I ask her about Atlanta’s arts scene and how she sees it improving. “I have to tell you, there was a week when I went to Colm Tóibín’s lecture at Emory, to a performance of Terminus [Modern Ballet Theatre] at Serenbe and to Al Taylor’s exhibit at the High Museum (on display until March 18). They were all excellent! You don’t have to leave Atlanta for excellent art. Anything can always improve, but I think that we should recognize what we have achieved. I’m a glass-is-half-empty kind of person, but I felt very full, very proud [when I experienced the above-mentioned events].”
However, Catherine recognizes that the arts are not encouraged and supported enough in the city. “Our state funding [for the arts] is 48th or 49th in this country. There are some very generous individuals who do support the arts, but that could be a lot more robust. It’s a matter of values — some cities have a cultural history that’s much richer than ours and they’ve also had charismatic leaders who know how to lead and make people follow. We haven’t had so much of that. There are people doing amazing things here — as a corporate entity, MailChimp is the leader of the city — it supports so many arts groups. I understand that a lot of foundations are focusing on other things — there are big needs in this world! — but ultimately, you get what you pay for.”

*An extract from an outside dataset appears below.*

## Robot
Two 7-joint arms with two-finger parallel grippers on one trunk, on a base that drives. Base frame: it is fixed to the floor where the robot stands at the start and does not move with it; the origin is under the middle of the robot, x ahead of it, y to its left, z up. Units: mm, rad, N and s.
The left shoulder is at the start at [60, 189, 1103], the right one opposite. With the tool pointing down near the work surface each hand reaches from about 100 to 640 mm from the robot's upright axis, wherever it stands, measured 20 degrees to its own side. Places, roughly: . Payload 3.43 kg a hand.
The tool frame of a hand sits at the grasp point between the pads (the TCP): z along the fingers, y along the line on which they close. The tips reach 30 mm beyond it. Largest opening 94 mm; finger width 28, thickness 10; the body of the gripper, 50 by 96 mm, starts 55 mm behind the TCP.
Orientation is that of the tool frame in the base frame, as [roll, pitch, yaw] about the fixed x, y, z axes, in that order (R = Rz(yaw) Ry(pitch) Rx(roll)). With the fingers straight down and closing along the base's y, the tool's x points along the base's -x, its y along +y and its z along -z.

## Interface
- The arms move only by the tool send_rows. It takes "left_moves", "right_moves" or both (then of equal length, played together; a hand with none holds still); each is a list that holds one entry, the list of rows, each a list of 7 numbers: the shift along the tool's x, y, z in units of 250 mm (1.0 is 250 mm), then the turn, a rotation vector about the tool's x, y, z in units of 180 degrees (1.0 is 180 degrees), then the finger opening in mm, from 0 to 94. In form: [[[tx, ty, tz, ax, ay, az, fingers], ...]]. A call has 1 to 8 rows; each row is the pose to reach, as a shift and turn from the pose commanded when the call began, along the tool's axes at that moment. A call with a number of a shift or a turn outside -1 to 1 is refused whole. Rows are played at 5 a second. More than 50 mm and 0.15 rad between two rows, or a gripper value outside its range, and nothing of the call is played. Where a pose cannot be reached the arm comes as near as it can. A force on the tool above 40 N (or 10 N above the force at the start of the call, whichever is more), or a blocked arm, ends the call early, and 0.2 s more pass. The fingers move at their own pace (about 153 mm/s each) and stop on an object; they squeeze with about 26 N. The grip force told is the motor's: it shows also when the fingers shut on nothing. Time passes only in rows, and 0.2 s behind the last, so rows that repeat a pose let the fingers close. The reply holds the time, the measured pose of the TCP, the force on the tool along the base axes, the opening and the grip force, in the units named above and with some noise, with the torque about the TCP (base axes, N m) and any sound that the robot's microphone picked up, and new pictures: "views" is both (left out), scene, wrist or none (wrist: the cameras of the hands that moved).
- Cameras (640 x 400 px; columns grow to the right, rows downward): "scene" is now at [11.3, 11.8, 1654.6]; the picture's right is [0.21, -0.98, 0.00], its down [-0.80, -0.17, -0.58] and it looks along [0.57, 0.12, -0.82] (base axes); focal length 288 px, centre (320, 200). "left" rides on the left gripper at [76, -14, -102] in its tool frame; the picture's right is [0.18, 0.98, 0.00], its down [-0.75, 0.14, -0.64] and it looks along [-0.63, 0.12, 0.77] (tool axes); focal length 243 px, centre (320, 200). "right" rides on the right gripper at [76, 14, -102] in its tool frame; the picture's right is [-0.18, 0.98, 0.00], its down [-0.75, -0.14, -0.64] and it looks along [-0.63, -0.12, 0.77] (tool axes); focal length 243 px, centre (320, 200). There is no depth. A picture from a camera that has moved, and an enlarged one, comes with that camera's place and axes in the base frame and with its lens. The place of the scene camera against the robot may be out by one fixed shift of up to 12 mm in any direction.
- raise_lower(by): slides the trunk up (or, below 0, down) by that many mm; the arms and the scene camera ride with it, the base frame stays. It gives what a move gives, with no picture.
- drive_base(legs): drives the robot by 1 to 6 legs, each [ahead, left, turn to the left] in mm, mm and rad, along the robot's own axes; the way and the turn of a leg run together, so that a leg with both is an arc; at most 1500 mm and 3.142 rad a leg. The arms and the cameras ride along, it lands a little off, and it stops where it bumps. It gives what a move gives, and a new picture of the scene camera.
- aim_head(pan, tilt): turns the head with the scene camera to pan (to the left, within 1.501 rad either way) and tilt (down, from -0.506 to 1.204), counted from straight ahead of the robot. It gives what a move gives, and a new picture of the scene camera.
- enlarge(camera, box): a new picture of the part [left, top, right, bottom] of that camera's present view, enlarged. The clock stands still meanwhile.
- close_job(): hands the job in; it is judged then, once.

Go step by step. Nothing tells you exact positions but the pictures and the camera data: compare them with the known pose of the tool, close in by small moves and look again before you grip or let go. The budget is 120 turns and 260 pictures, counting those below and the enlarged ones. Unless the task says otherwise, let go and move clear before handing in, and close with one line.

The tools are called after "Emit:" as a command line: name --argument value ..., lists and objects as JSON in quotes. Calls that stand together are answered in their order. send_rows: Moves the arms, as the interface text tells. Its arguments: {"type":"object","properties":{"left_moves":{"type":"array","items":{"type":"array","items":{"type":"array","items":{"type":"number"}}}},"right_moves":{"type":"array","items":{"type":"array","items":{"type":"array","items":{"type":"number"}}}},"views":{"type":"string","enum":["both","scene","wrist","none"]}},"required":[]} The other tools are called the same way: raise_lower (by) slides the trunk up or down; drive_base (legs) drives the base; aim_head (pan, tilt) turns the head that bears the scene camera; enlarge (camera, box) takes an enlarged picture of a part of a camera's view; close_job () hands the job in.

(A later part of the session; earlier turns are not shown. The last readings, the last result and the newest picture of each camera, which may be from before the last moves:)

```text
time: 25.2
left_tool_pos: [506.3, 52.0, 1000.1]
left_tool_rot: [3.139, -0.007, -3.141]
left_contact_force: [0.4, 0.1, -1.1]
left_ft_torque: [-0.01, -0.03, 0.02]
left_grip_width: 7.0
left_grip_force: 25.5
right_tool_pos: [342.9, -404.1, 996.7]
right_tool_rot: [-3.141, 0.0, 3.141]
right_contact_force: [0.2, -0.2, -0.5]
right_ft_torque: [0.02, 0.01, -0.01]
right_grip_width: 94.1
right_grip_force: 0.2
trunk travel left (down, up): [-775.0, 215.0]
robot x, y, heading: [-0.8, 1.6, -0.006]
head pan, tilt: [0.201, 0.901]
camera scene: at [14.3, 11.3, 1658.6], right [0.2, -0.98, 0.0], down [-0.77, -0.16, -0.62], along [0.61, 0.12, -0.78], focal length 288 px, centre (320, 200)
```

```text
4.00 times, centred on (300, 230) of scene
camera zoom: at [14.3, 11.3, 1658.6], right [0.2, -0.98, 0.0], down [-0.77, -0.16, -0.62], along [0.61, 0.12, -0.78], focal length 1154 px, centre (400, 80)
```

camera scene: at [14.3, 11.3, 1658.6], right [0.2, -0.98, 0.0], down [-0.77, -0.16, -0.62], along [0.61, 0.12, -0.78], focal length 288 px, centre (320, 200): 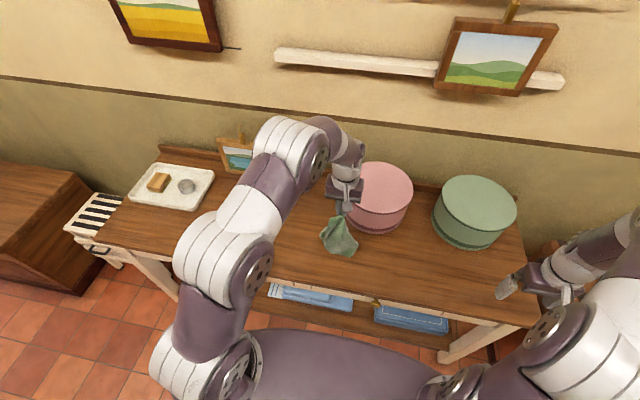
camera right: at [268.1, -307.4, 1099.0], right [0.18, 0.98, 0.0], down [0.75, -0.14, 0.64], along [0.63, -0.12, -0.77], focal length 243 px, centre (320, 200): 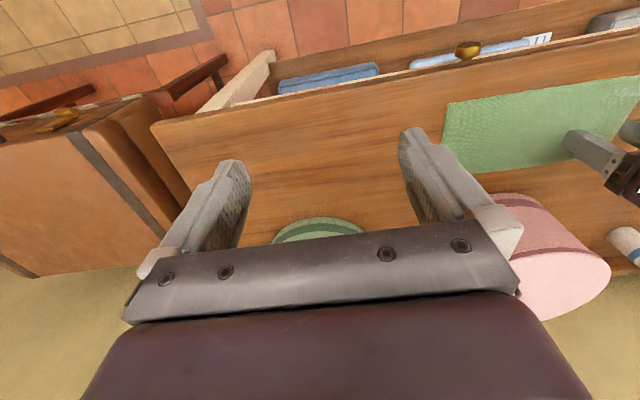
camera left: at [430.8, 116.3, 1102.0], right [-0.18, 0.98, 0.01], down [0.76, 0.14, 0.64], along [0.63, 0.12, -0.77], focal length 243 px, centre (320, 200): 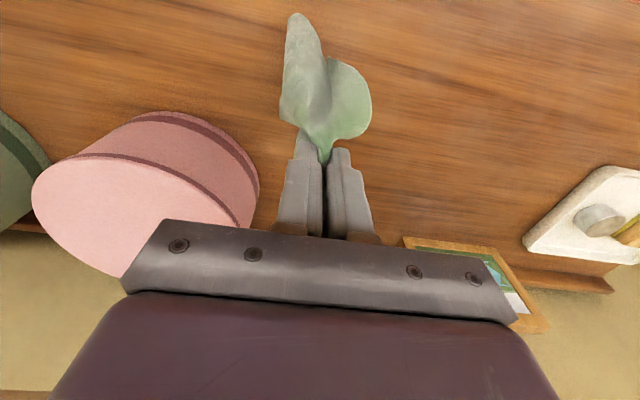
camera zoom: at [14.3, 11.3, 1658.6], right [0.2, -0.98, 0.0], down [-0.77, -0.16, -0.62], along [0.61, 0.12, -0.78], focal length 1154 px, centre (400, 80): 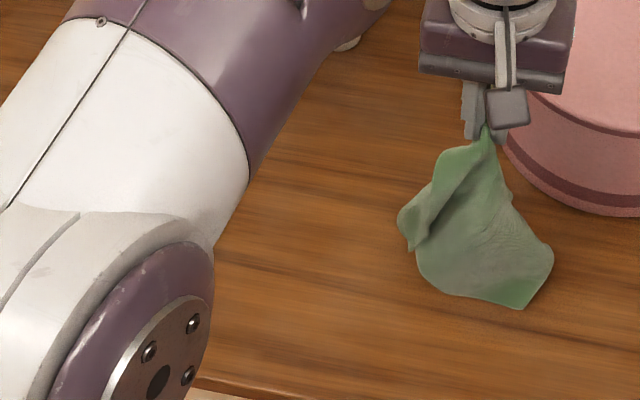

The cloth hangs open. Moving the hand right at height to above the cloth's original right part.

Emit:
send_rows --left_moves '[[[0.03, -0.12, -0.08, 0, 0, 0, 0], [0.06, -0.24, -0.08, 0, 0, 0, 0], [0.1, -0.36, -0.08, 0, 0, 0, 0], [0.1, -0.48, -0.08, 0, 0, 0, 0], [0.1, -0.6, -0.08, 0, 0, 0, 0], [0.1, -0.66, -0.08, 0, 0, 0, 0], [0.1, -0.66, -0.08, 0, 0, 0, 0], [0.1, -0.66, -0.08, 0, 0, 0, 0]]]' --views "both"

She encourages young artists and students of the arts to appreciate their involvement with the liberal arts — and really pursue it. “Any art of any substance isn’t only about itself. Artists are readers and thinkers. The more you know, the more you’ll get out of the arts. To be an artist, to be a writer, you have to know about the world — about art, literature, science. Artists find inspiration in so many unexpected places. I’m a real proponent of the liberal arts. It’s a very important foundation for a well-lived life.”
Ultimately, she praises the arts for offering her plenty of aesthetic experiences and for being a lens through which she can see the world. “Art is a conduit for other worlds, ” she remarks. Beyond her belief in the power of aesthetics, her life’s work certainly reflects her dedication to opening up new worlds to others.